Magnetic Children

Children, no matter how young or old, seem to be ‘stuff magnets’.  It’s not necessarily that they are seeking the stuff out, but often it seeks them out.  We grown ups LOVE to give things to children, to share their natural enthusiasm for something different or new – and no matter how cheap, kids will always love it!

Unfortunately the trickle of gifts and treats that starts with your first beautiful baby, quickly becomes a flood of magazines, paper, tiny toys, and nick nacks which ultimately you have to sort, store or dispose of.

I love to treat my kids and, like all children, they have lots of lovely toys and books. But there are also ways to keep their magnetic powers for stuff in check ….

School - With 3 small children in full-time school, this brings a daily trickle of paper and an end of term sack of their creations.  Ask your school if you can receive school letters by email only if possible.  Try asking your child’s class teacher to only send home really nice examples of their work at the end of term rather than everything they have ever put their name to, which often even includes laminated name badges that they have used etc.  You can also ask them not to laminate your child’s work so that if it’s not a keeper, at least it can be recycled.

Your children’s parties – this begins with the invite.  To have a chance of not filling your bin with rigid plastic as soon as presents are ripped out of the packaging, you have to let the mum’s know that this is something that is important to you.  It feels awkward to start, but trust me you will be nothing but applauded for it by the other mums.  If only a few friends are invited, try explaining in person to the mums that you try to avoid plastic/excessive packaging and would be grateful if they could help with your ‘project’.  If you are inviting all the class, you can add a little note on the invite along the same lines.  You will be amazed at the difference in the packaging on the gifts your child receives that year.

If you are catering for the party, try to use reusable plates and cups (i.e. your normal crockery) where you can.  If the numbers are high though, or you are at a venue where it would be difficult, then you can get some really good party plates which are fully compostable afterwards.  Check out the Palm Leaf plates on Little Cherry‘s website for example.  They also sell fully compostable party cups and I find that these and the plates wash well and can be used again for another party.

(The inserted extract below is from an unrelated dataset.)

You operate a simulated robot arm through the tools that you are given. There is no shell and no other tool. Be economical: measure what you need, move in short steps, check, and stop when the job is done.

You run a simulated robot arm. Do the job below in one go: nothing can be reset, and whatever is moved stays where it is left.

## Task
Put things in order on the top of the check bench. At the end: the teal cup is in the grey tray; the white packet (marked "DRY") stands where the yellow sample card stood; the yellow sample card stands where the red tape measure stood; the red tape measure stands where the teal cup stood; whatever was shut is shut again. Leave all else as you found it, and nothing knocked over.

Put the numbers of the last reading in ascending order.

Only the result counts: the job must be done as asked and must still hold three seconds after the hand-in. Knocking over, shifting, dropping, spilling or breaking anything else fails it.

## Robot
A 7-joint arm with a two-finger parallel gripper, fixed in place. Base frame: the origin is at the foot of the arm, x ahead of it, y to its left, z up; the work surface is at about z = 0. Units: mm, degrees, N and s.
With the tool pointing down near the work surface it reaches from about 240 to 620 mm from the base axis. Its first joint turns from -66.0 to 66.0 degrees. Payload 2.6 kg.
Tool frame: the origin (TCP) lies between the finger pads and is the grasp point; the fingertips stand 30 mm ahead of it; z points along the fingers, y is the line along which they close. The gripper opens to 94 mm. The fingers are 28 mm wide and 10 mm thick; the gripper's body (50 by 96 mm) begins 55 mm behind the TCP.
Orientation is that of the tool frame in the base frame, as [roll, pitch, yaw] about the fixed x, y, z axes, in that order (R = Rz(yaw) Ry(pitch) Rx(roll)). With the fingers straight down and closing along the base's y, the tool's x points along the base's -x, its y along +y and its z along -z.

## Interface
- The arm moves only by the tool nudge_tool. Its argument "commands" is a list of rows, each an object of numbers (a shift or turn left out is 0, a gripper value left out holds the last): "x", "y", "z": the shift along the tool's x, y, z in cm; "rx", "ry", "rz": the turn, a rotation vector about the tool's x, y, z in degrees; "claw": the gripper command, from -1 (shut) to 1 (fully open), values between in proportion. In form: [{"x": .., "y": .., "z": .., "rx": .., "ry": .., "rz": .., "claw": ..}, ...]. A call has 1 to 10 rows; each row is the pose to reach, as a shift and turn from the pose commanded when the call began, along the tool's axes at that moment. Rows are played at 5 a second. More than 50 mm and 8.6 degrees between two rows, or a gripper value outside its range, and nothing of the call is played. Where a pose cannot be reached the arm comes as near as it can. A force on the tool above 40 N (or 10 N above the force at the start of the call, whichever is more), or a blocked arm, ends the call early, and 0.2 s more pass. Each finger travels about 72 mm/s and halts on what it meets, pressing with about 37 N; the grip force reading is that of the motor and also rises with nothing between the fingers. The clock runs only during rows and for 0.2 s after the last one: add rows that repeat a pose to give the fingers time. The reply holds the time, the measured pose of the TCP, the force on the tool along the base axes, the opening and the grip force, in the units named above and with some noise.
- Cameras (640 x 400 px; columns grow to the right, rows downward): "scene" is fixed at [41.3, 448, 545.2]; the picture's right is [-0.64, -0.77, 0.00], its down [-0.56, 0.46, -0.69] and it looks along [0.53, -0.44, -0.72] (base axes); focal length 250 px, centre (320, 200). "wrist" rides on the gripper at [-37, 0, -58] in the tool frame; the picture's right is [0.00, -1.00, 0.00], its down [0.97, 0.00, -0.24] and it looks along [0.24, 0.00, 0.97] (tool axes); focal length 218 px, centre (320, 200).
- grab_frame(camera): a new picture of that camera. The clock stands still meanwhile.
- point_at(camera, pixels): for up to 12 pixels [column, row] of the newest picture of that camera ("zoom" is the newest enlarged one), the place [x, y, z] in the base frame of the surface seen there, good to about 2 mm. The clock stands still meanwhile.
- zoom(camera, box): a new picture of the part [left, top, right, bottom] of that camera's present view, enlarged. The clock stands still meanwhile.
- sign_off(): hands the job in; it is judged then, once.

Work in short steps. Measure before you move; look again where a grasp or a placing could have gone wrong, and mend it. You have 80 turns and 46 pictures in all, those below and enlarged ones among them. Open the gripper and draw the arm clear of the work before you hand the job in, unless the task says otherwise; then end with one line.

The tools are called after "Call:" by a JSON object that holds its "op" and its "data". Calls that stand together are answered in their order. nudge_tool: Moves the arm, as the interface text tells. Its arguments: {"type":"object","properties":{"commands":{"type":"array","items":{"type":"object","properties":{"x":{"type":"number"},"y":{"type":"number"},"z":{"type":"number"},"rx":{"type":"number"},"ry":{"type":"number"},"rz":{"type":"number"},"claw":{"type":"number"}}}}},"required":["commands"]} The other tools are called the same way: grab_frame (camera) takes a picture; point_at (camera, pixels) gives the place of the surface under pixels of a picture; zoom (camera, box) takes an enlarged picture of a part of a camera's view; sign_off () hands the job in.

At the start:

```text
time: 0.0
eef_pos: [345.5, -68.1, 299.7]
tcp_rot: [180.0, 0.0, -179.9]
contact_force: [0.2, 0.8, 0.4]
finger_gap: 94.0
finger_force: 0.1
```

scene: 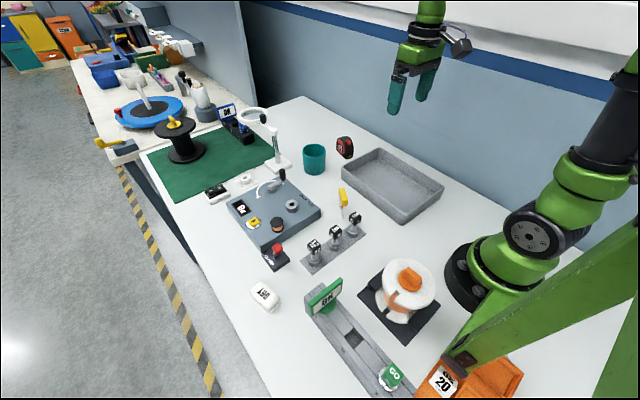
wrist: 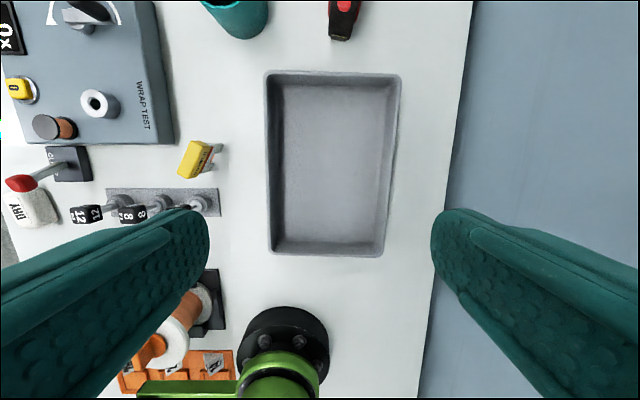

Party bags can be avoided altogether but if you like to give them, try to consider the bag and the contents.  Either forget the bag altogether by just giving a little gift or go for a recycled paper bag option.  Less is more with party bags and try to avoid bulking them out with cheap gifts that won’t last or aren’t needed.  Gifts like a pack of seeds, playing cards or a wooden skipping rope go down well.  If you like to give sweets, you can buy these loose from a local sweet shop to hand out at the party or add to the party bag.

Other children’s partiestry to purchase gifts with little or no packaging and wrap the gift as little as is needed (not at all if you know the family well!).  You can get some fab cardboard toys that kids can spend hours decorating as they choose – have a look at a few of those available on ECOutlet.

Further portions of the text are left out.